The economic pain has struck even trendy sectors like artificial intelligence and co-working spaces. Starsky Robotics, a San Francisco-based driverless company that had raised more than $20 million, closed in March. Flexible office-space provider Knotel laid off half of its 400 employees, and competitor Convene laid off a fifth of its staff and furloughed half of remaining employees.

Mehta said the economic headwinds may be compounded by new or young founders who lack experience managing companies in turmoil.

“A lot of the companies that Fast Company writes about got started in 2008, 2009, 2010,” she says. “So these are founders and CEOs and leadership teams that have never been through a downturn — have never been through a crisis.”

Fast Company Editor-in-Chief Stephanie Mehta appears on "Influencers with Andy Serwer."
Fast Company Editor-in-Chief Stephanie Mehta appears on "Influencers with Andy Serwer."

Mehta made the remarks in an episode of Yahoo Finance’s “Influencers with Andy Serwer,” a weekly interview series with leaders in business, politics, and entertainment.

Since 2018, Mehta has served as the editor-in-chief of Fast Company.
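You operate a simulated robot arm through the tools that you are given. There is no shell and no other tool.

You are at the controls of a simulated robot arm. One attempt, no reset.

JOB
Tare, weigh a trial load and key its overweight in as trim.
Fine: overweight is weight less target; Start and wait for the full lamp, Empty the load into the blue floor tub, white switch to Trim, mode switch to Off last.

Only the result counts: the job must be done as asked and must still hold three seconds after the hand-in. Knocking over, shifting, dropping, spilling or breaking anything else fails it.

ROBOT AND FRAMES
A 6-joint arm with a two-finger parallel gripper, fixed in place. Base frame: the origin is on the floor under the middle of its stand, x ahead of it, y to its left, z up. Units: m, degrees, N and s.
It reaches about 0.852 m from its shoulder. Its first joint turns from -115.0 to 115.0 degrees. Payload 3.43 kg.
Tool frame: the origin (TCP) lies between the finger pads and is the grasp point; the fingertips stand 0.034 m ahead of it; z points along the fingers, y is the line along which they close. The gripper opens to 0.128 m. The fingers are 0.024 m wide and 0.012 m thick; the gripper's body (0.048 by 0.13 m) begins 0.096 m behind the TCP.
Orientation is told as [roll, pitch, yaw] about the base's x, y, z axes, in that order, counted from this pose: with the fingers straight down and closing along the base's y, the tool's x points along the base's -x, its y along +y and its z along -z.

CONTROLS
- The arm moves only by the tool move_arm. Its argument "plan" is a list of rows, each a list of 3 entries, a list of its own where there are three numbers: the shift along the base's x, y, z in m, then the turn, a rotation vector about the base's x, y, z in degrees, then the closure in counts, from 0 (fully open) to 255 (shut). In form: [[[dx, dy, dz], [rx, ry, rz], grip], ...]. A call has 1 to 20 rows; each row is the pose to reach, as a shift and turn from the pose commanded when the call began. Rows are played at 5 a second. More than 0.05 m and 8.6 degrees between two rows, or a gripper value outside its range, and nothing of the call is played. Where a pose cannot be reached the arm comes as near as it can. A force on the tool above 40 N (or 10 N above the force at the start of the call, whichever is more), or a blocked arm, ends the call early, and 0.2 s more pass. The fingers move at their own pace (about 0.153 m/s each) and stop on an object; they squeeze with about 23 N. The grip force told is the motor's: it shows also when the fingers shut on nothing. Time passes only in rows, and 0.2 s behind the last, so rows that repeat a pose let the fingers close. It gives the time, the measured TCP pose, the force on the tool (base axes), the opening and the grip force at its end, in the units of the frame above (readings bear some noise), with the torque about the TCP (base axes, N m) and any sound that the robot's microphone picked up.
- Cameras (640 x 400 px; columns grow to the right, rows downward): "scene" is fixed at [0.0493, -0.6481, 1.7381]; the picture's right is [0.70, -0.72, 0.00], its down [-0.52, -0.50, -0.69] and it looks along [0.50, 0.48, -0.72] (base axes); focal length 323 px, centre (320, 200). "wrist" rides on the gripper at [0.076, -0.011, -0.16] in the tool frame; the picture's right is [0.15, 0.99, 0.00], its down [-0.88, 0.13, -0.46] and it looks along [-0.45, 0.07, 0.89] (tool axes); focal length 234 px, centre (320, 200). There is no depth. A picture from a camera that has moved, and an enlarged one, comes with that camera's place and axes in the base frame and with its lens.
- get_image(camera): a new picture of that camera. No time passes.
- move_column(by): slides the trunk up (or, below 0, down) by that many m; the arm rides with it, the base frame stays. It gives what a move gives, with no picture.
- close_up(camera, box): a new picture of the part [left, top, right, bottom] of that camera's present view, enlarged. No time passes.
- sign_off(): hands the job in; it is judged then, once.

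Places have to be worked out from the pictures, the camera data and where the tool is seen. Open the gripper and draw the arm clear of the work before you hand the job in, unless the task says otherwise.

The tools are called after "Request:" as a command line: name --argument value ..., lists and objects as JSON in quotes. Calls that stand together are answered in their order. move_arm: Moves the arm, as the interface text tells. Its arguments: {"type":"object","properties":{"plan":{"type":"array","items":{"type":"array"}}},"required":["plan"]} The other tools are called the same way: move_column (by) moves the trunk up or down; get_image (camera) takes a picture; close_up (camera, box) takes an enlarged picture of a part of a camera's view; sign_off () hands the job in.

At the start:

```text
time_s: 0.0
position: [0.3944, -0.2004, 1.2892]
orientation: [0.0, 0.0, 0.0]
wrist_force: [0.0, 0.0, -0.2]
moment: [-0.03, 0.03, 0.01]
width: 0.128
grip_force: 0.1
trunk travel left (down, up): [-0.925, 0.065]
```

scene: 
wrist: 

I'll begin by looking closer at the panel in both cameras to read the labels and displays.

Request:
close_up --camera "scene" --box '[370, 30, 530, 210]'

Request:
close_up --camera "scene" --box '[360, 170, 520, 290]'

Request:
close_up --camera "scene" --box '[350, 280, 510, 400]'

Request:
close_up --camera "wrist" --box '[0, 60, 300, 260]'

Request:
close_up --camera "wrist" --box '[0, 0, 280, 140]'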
Prior to her current position, she worked in various reporting and editing roles at the Wall Street Journal, Fortune, Bloomberg, and Vanity Fair.

At Fortune, she worked with Serwer, who left the publication in 2014 and became Editor-in-Chief of Yahoo Finance the following year.

The exact ramifications of the downturn for the startup community remain difficult to pin down, Mehta noted, citing the sudden economic damage and the long expansion that preceded it.

“This crisis is so unknowable in so many ways, given the speed with which we've seen big unemployment numbers, and coupled with the fact that it's been a really long time since we've had any kind of economic downturn to speak of,” she says.

Mehta recalled an observation made to her by Ellen Coleman, the former CEO of DuPont who took over the chemical giant in 2008, amid the Great Recession: “She said, ‘When the tide is out, you see all the rocks on the beach.’”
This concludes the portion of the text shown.